Thursday, August 2, 2012

Fig Galette. Is it good? Oh yeah, it's good.

I recently discovered figs grow pretty well around here.  I plan on getting a tree next year, but in the mean time I bought a pound of black figs last night from Trader Joe's.  I ate a few of them, but being from TJ's, they weren't excellent produce.  (There are a lot of things I like about that place, but their produce is often not great.  You know this to be true.)  When you have non-excellent produce, a good solution is to just put that into a recipe of some kind.  This often is true with dry-ish apples, which I like to put into a pie.

I recalled seeing some kind of fig dessert in a Martha Stewart book I browsed recently.  (Don't worry, friends, I'm not getting the urge to declare my crafts 'A good thing' or serve brunch in Maine or whatever) In the spirit of adventure, I looked up recipes for galettes, which is basically an easier version of a pie.  Very non-intimidating.

Do you have a pound of figs and some ambition?  The recipe, which is a blend of a bunch of online recipes, is after the lovely pictures.

Instagram?  Nope, steam on my lens.

Delicious served with a helping of chevre. 

Fig Galette

1 single pie crust
1 1/4 c flour
1/4 c vegan margarine (this makes it very easy to roll out, as I learned)
1/4 c. butter
2-3 tbs water
Add the flour, margarine, and butter into a stand mixer with a flat blade or food processor.  Mix until crumbly, then add the water until it's doughy.  More flour can be added for rolling.  Now you have a pie crust.  

-2 tbs Orange or Lemon Marmalade
-1lb of figs, sliced.  I only used about half a pound, but next time I will add more.
-Sliced blanched almonds
-Coarse Sugar
-Egg Glaze (I just used some eggwhite and water mixed)
-plain goat cheese

Roll out the pie crust.  Roughly 14 inches in diameter is good.  Mine are never very round, but try hard.

Spread the marmalade around the center, but leave a border for folding, about two inches.  If you're afraid of marmalade, don't worry.  The strength of it mellows during baking, and the flavor blends right into this recipe.

Arrange your sliced figs in a circle as close to one another as possible.  They're going to shrink and melt into a delicious figgy layer, so overlapping them slightly is a good idea.  Some people quarter them rather than slicing, but it's up to you.
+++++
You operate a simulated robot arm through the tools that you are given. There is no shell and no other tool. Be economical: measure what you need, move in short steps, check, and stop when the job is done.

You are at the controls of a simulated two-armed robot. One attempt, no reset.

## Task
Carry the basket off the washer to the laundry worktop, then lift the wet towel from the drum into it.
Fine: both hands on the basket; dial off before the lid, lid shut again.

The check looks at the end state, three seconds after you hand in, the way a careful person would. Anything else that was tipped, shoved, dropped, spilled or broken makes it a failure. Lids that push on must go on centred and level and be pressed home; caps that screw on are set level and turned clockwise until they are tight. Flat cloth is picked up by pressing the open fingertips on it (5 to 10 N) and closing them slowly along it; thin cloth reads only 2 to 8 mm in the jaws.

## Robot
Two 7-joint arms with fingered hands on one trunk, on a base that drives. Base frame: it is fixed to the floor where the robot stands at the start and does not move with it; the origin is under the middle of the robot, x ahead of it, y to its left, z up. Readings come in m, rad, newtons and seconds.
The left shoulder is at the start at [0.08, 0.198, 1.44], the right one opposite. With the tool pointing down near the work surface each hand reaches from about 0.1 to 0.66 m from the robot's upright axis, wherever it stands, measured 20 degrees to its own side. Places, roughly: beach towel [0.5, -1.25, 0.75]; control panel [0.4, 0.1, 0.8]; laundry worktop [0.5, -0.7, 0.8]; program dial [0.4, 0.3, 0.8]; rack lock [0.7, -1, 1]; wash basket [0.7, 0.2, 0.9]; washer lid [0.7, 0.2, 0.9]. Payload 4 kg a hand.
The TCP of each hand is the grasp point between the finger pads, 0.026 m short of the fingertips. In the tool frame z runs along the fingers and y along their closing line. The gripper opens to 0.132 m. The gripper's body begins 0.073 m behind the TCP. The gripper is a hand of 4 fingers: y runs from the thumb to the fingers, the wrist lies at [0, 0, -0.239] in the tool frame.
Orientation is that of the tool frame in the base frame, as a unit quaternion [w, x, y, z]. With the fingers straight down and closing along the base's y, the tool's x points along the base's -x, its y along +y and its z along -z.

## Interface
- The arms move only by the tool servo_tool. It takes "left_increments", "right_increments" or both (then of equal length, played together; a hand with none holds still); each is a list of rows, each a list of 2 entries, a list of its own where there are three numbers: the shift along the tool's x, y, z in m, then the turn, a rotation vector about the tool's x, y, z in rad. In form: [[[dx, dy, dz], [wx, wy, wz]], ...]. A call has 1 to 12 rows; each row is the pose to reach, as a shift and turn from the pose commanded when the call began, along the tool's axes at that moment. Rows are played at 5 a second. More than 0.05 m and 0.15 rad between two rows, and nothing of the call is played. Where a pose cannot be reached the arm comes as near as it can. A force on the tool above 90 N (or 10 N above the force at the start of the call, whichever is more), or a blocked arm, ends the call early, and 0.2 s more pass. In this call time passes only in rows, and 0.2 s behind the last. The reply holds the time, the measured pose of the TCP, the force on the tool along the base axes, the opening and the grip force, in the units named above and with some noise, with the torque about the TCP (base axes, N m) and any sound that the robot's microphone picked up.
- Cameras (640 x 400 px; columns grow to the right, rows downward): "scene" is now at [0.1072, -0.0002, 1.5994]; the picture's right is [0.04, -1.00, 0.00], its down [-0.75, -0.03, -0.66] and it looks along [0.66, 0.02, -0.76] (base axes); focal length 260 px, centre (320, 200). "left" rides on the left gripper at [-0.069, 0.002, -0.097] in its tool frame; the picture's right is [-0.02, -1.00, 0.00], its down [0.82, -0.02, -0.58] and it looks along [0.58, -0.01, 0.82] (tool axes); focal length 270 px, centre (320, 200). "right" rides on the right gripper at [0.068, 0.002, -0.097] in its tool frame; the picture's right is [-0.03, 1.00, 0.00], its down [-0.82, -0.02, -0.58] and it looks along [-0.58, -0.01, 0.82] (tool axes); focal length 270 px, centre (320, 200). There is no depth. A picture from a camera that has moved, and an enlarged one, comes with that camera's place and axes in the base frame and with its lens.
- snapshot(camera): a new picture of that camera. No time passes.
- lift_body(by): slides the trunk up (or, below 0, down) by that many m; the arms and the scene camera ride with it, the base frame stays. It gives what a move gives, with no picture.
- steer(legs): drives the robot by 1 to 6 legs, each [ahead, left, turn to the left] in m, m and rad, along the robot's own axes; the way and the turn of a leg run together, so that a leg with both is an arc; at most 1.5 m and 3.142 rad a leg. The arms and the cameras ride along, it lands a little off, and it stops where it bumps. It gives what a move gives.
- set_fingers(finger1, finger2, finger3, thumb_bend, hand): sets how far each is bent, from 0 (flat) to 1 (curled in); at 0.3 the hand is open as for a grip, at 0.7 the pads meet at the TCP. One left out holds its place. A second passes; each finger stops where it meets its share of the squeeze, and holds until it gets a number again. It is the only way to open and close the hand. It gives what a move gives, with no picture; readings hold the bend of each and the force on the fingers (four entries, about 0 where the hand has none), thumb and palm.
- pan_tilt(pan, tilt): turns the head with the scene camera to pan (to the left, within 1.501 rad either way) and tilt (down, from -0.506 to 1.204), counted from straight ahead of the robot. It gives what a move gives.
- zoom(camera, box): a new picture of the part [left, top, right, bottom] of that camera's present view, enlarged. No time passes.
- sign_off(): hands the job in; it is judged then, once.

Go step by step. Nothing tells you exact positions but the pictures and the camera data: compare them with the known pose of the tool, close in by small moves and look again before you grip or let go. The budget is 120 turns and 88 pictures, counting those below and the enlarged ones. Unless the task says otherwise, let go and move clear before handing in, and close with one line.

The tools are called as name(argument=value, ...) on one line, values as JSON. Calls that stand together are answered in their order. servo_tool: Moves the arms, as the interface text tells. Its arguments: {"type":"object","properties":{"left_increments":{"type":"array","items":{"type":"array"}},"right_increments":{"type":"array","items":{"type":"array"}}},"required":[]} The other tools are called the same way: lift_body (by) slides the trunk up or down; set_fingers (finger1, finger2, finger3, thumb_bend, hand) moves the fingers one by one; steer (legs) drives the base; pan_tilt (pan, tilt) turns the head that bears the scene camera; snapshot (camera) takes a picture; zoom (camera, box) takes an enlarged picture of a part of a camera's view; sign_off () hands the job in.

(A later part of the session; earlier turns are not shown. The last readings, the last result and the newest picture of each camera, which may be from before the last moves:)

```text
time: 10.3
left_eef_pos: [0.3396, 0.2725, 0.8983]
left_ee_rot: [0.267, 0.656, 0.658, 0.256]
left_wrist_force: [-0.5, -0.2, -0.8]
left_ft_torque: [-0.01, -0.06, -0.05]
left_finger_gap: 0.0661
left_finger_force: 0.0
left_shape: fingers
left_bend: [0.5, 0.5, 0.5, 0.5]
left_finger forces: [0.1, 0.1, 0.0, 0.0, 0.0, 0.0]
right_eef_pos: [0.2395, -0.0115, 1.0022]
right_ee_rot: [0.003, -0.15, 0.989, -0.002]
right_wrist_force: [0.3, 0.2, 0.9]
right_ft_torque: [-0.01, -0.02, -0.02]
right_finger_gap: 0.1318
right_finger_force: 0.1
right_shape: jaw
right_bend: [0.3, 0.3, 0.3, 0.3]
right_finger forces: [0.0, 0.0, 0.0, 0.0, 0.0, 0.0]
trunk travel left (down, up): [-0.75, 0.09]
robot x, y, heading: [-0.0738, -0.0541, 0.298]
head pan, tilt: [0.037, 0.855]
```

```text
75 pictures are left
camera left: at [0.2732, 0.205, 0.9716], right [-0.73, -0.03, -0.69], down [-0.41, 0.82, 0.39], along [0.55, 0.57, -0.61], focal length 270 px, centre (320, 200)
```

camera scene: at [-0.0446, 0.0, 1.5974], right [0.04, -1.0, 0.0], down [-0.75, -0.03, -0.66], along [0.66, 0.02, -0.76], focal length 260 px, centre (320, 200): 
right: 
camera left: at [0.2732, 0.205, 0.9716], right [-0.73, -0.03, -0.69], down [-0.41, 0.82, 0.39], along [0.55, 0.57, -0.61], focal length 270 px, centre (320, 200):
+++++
Sprinkle the almonds around.  You can add as many or as few as you like, or leave them out.

Squeeze the honey to your taste on top of everything.  The marmalade will already make this pretty sweet, so honey is really for flavor.  We're also adding sugar to the crust so keep that in mind.

Now, fold the border towards the center, pleating it as you go around.  Use the egg glaze on the top of the crust, then sprinkle with the big sugar.  I like sugar in the raw a whole bunch.

Bake at 425 F for 20 minutes, then reduce the oven temperature to 375 and bake for 10 more minutes.  The crust will be brown, and some, if not all of the figs will look browned and caramelized.

Cool and serve with chevre, if that's your thing.  If not, it's still really delicious on it's own.  But do cool it, I can't be held responsible for your mouth.

Some of the galette recipes I looked at:

Simply Recipes.  They also have a recipe for a peach galette I'm going to try soon.

Fig and Raspberry Galette.  Sounds really good. I didn't make this because raspberry season is over.  I guess I forgot I have about four pounds of red raspberries in my freezer.